- [Records shown]:
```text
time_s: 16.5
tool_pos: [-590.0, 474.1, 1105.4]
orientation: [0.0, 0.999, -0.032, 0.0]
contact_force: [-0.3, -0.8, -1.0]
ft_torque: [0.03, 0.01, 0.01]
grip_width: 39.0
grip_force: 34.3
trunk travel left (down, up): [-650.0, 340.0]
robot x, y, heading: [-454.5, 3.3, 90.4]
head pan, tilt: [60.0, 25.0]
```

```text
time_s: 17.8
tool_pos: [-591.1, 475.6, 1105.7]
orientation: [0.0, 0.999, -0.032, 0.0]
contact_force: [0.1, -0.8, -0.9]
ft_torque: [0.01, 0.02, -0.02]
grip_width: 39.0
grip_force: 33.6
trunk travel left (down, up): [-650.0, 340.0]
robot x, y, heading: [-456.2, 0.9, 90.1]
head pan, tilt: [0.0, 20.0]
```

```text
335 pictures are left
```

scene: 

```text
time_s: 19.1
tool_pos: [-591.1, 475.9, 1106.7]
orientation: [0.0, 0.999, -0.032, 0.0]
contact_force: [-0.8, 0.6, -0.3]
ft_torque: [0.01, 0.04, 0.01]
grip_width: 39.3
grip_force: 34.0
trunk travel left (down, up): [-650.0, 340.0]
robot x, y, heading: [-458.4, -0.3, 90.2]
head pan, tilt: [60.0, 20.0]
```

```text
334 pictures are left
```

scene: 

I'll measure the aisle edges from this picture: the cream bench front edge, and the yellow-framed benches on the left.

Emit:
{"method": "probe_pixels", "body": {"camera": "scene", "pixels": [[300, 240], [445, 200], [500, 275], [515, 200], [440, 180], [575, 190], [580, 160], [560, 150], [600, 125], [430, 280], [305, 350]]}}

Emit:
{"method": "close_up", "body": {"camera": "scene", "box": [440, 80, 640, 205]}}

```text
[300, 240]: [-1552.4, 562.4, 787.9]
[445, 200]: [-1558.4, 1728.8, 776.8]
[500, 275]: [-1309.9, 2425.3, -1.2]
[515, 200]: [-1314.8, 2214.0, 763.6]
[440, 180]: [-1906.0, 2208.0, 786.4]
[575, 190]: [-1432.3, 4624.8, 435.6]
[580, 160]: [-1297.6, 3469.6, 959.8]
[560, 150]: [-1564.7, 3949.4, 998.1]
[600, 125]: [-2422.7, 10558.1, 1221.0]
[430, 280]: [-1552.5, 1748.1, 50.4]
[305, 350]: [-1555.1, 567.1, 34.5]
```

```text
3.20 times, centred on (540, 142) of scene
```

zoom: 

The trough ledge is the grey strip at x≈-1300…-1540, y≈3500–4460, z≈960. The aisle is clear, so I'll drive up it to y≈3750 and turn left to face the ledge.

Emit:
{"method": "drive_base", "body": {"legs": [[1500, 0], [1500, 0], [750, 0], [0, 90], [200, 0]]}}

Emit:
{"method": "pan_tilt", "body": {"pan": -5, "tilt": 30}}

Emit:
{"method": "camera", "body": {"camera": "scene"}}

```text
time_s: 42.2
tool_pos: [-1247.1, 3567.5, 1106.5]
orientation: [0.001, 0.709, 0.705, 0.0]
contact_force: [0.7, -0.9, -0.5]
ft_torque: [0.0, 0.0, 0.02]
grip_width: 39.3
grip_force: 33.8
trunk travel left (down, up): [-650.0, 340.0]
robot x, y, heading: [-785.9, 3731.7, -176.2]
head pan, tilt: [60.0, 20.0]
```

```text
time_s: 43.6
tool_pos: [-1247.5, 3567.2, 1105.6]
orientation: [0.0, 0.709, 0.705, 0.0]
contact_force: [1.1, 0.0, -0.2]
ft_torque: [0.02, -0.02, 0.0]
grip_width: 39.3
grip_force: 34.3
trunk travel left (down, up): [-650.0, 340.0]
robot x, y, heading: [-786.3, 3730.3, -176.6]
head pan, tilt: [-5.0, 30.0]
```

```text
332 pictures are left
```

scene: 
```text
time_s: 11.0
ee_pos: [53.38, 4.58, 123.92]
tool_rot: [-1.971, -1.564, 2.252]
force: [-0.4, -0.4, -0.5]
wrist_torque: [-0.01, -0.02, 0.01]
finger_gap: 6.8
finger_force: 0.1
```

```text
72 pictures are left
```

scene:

- [What is expected]:
Exactly reproduce every line of the data above. Return a JSON list in which every string is one line; blank lines are skipped.

- [Answer for the task]:
[
  "```text",
  "time_s: 16.5",
  "tool_pos: [-590.0, 474.1, 1105.4]",
  "orientation: [0.0, 0.999, -0.032, 0.0]",
  "contact_force: [-0.3, -0.8, -1.0]",
  "ft_torque: [0.03, 0.01, 0.01]",
  "grip_width: 39.0",
  "grip_force: 34.3",
  "trunk travel left (down, up): [-650.0, 340.0]",
  "robot x, y, heading: [-454.5, 3.3, 90.4]",
  "head pan, tilt: [60.0, 25.0]",
  "```",
  "```text",
  "time_s: 17.8",
  "tool_pos: [-591.1, 475.6, 1105.7]",
  "orientation: [0.0, 0.999, -0.032, 0.0]",
  "contact_force: [0.1, -0.8, -0.9]",
  "ft_torque: [0.01, 0.02, -0.02]",
  "grip_width: 39.0",
  "grip_force: 33.6",
  "trunk travel left (down, up): [-650.0, 340.0]",
  "robot x, y, heading: [-456.2, 0.9, 90.1]",
  "head pan, tilt: [0.0, 20.0]",
  "```",
  "```text",
  "335 pictures are left",
  "```",
  "scene: ",
  "```text",
  "time_s: 19.1",
  "tool_pos: [-591.1, 475.9, 1106.7]",
  "orientation: [0.0, 0.999, -0.032, 0.0]",
  "contact_force: [-0.8, 0.6, -0.3]",
  "ft_torque: [0.01, 0.04, 0.01]",
  "grip_width: 39.3",
  "grip_force: 34.0",
  "trunk travel left (down, up): [-650.0, 340.0]",
  "robot x, y, heading: [-458.4, -0.3, 90.2]",
  "head pan, tilt: [60.0, 20.0]",
  "```",
  "```text",
  "334 pictures are left",
  "```",
  "scene: ",
  "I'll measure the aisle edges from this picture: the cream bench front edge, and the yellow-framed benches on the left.",
  "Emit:",
  "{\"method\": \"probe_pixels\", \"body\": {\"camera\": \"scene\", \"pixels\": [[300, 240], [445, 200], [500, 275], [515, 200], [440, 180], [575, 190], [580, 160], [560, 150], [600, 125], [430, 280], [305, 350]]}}",
  "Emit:",
  "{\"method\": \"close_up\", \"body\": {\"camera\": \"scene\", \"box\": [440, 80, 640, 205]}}",
  "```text",
  "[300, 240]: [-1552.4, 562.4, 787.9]",
  "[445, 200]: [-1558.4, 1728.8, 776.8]",
  "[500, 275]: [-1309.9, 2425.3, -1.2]",
  "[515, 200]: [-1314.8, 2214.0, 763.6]",
  "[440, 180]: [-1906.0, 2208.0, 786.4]",
  "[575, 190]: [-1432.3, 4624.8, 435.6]",
  "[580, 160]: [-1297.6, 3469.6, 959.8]",
  "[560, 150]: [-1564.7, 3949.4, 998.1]",
  "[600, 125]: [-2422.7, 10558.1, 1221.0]",
  "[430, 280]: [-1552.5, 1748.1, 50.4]",
  "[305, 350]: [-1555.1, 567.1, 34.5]",
  "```",
  "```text",
  "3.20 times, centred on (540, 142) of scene",
  "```",
  "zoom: ",
  "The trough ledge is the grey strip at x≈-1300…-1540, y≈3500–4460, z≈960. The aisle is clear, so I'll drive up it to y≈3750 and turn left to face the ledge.",
  "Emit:",
  "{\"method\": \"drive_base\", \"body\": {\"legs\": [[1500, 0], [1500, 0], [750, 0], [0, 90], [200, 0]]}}",
  "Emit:",
  "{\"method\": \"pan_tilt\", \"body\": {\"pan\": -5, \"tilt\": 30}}",
  "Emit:",
  "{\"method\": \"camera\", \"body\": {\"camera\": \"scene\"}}",
  "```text",
  "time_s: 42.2",
  "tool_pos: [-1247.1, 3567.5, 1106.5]",
  "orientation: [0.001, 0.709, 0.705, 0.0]",
  "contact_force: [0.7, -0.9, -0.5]",
  "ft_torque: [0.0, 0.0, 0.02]",
  "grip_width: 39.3",
  "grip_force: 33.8",
  "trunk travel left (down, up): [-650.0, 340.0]",
  "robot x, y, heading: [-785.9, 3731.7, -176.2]",
  "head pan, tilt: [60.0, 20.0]",
  "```",
  "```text",
  "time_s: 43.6",
  "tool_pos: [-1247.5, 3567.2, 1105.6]",
  "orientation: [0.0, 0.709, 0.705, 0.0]",
  "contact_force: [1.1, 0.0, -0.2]",
  "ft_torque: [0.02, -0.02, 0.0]",
  "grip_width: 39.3",
  "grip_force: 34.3",
  "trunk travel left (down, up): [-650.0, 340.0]",
  "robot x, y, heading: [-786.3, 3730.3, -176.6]",
  "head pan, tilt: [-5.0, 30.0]",
  "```",
  "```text",
  "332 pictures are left",
  "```",
  "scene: ",
  "```text",
  "time_s: 11.0",
  "ee_pos: [53.38, 4.58, 123.92]",
  "tool_rot: [-1.971, -1.564, 2.252]",
  "force: [-0.4, -0.4, -0.5]",
  "wrist_torque: [-0.01, -0.02, 0.01]",
  "finger_gap: 6.8",
  "finger_force: 0.1",
  "```",
  "```text",
  "72 pictures are left",
  "```",
  "scene:"
]